• 2 Gathering

    This blog was originally posted in September, on the somewhere-nowhere website (blog #29)

    I have to admit to feeling a bit tired, and a bit sore in the legs today, having been out on the hills gathering sheep from the commons above Kentmere, thanks to Hannah Dickinson. I thought it would be nice to put two pictures up – one of the view from the tops, and one of the view from the bottom, after we’d brought the sheep in.

    Out there on the exposed backs of the fells, with views stretching for miles in every direction and a soft light teasing shadows across high tarns, I became entranced, once again, by the art of shepherding. In these Lakeland fells the only way to bring the sheep in is on foot and this lends a gentle simplicity to a task that is hugely demanding, and complex. Men and women (women are some of the most revered fell farmers, today and in the past) with sticks, dogs and an affinity with the land and the stock: this is the way it has been done for centuries, and the way it still works today. The sound of whistles, whoops, shepherds’ calls and sheep bleats drifting up on the light wind could have been exactly the same hundreds of years ago.

    The farmers take bold, confident strides. Richard almost skips downhill, oblivious to loose rocks it seems, red crook in his hand, dogs zig-zagging around his feet. Hannah scans the land, we chat, and occasionally she calls to her dogs, or lets out her own high whoop to encourage the sheep to move forward and down. The pace is fast but it’s also gentle; the sky is big, the view is wide open, the sound of the beck, tumbling from Small Water towards Haweswater, echoes through the land, and I’m moving with it.

    The total land that Hannah needs to gather is over 700 hectares. That’s a very big area for 6 people. The farmers work in formation so that the sheep are gathered from all possible corners and driven into the valley bottom. The farmers below in the valley or above on rocky outcrops are silhouette figures each with a stick or crook, and their 3 or 4 dogs circling around. The sheep gradually push downwards.

    Sounds simple, but the valleys are big, the hillsides rocky, and the sheep single minded. Under foot, we’re seldom on paths, and the land slopes so we walk on angles and loose stones, come across bogs, rough tufted grass, streams and even badgers sets – all a challenge to the ankles. The ability to gather takes sure feet, a quick eye, the skill to call to and work with 3, 4, 5 or more dogs at a time, and a knowledge of land and sheep: things that are born of experience that stretches back generations. Hannah is the fourth generation of her family to live and work here, and her father is with us today, an agile 70-ish year old who sets a mean pace and has me puffing at his heels.

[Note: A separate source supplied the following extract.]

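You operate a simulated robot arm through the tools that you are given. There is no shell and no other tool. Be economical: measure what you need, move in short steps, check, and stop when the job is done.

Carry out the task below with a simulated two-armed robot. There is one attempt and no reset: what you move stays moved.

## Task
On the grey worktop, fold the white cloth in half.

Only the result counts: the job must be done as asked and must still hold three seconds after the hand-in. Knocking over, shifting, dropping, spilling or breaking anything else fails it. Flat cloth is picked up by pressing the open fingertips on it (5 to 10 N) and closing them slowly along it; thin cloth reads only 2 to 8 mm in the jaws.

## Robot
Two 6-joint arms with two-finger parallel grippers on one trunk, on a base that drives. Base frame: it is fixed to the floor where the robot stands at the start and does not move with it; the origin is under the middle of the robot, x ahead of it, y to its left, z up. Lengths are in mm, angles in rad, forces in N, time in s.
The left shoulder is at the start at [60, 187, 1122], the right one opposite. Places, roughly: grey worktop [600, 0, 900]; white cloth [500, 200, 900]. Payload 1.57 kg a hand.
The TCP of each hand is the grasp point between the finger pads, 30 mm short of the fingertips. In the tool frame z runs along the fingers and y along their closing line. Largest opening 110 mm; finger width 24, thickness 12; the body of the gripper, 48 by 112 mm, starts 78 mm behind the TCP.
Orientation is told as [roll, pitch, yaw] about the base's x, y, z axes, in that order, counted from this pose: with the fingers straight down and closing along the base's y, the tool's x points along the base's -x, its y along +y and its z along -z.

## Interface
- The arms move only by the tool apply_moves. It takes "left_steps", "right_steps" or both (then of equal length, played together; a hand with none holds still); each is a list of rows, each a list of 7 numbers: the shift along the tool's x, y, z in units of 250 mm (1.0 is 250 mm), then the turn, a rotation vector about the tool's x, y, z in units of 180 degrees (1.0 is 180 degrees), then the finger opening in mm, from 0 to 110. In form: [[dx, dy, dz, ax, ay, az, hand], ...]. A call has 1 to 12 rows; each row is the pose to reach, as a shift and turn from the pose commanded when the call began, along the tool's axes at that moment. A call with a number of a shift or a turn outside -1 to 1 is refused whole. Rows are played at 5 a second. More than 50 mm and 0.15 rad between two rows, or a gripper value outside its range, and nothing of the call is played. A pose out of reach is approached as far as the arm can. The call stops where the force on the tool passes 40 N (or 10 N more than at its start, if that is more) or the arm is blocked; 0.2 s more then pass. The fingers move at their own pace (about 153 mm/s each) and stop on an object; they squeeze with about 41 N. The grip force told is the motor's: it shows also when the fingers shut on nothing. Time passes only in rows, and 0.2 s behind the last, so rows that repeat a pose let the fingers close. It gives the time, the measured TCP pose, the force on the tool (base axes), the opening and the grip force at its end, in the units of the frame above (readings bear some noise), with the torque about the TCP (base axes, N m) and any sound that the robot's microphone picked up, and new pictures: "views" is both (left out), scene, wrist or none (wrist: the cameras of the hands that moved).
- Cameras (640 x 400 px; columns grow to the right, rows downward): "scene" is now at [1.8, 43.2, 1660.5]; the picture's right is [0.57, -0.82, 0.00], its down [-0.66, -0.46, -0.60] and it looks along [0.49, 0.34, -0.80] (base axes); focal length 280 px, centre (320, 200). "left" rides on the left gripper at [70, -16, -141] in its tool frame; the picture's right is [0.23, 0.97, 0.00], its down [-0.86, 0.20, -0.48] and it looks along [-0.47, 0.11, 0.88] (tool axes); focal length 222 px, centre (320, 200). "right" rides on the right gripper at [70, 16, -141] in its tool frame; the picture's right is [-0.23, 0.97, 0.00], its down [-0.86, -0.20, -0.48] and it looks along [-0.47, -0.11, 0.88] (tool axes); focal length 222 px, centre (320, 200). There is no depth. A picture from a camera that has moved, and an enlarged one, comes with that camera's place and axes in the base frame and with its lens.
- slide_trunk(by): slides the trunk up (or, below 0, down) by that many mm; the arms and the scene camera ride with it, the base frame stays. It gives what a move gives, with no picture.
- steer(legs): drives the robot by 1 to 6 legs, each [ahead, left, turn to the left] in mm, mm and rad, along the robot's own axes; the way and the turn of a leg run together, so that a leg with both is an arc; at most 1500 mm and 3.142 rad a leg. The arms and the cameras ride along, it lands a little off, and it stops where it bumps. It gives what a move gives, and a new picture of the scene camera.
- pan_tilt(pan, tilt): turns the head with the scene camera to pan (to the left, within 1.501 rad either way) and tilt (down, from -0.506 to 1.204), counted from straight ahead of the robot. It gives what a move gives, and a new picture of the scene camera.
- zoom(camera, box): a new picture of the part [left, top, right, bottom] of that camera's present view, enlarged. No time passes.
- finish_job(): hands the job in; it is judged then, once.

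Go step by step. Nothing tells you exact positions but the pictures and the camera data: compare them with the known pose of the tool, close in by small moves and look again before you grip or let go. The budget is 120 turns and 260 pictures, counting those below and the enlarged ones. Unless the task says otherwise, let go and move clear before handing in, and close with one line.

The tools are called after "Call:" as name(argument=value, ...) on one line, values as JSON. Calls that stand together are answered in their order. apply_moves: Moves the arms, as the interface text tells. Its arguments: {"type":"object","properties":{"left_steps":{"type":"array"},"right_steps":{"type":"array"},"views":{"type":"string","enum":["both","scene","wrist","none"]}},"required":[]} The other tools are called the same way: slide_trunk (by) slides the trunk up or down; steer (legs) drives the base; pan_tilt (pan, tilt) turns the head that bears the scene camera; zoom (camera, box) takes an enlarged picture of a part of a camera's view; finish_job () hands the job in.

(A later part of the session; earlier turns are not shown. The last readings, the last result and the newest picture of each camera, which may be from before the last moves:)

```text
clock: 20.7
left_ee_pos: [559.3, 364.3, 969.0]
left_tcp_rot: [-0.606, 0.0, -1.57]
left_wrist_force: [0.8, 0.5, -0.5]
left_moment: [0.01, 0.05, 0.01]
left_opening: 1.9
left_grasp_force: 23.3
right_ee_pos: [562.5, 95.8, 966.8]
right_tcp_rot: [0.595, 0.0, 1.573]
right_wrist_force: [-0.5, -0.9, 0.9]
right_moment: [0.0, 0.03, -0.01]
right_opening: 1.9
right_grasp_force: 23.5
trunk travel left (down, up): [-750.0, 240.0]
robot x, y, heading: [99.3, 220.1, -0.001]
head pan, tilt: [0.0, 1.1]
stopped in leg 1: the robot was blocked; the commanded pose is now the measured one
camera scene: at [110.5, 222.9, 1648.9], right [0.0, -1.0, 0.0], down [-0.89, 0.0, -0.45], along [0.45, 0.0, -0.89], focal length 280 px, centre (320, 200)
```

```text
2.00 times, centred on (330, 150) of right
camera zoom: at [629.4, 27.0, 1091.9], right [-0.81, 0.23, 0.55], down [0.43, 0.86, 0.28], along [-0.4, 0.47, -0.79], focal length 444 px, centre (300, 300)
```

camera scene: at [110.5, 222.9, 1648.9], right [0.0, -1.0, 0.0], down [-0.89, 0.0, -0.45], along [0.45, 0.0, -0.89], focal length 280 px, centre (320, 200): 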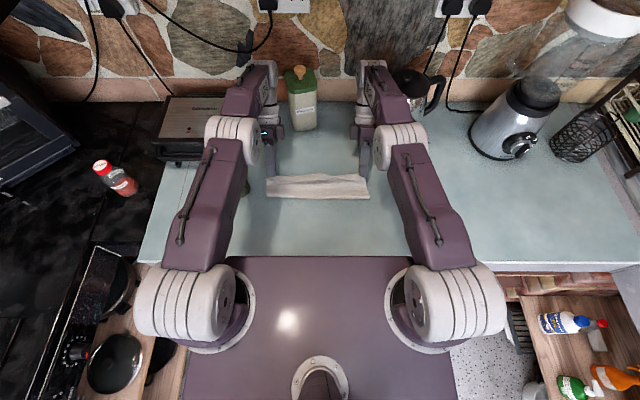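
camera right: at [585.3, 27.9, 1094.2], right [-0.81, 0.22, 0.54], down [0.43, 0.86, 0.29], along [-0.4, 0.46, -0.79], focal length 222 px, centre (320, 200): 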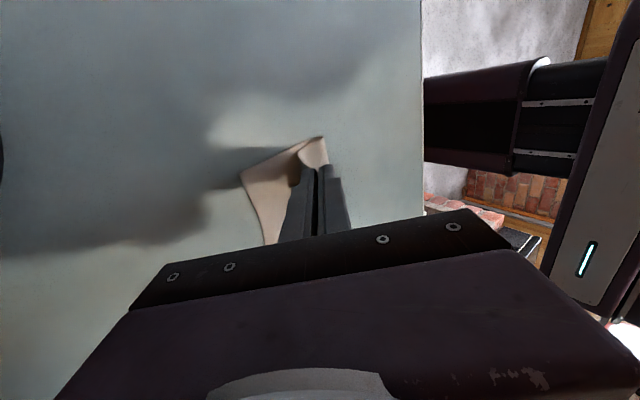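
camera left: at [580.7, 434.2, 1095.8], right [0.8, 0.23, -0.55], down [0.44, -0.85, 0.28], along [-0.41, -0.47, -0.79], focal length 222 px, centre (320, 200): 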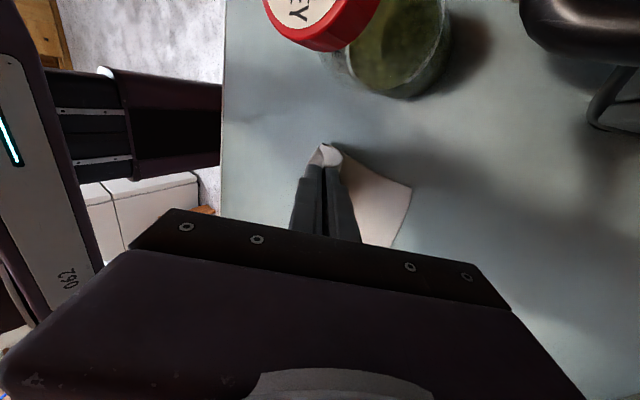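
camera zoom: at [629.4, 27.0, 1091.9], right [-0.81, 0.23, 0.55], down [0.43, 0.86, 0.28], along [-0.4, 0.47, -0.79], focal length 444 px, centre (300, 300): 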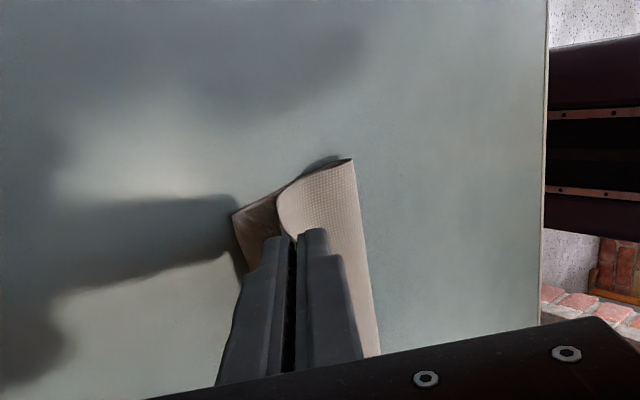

    It takes us a little over two hours to drive the bulk of the sheep to the lower ground at the head of the valley. Here the gentleness of the gather is replaced by high energy, speed, and a lot more noise. There’s a big outcrop, ‘the tongue’, at the valley head and getting the sheep from here means climbing up and down crags and pushing through bracken. Everyone works together, and sheep are cajoled and chased, until a glut of three hundred or more are butting up against a gate, kept from turning tail and going back onto the fell by a line of people and dogs.

    Finally, the sheep are in pens and Hannah is separating those that need dipping from the rest. A couple of walkers approach along the track. Hannah’s partner asks them to wait a moment, by the side of the lane, so they don’t hinder the sheep (if they are in the middle of the lane, the sheep will stay back). They do, and the sheep begin to pass. When the flow of sheep quietens down the couple start to walk on. The woman turns towards us, with a look of disdain and a sneer in her eyes and says, snidely, ‘Can we go now?’ Without waiting for an answer, she wags a single raised index finger and offers a sarcastic ‘Thank you’.

    I’m impressed when the farmers hold their tongues – my hackles are up. I know it’s not the norm, but they tell me that they encounter this kind of attitude quite a lot. I ask myself, how can walkers who enjoy this landscape behave in such a way towards the very people who are most closely connected to it, who care for it with such rare dedication, with precious knowledge and skills? They are at the heart of the land, there’s is a culture that is as integral to this region as the plants that grow here, and the water that flows here.